--- BEGIN DATA SEGMENT ---

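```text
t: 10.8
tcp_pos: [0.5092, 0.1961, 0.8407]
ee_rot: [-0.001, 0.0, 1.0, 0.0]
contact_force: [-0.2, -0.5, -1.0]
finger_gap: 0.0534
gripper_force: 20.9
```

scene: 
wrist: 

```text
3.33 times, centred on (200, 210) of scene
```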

--- END DATA SEGMENT ---

== GIVEN PROBLEM ==
Find every line containing the word "scene", then give the total and nothing more.

== EXERCISE RESULT ==
2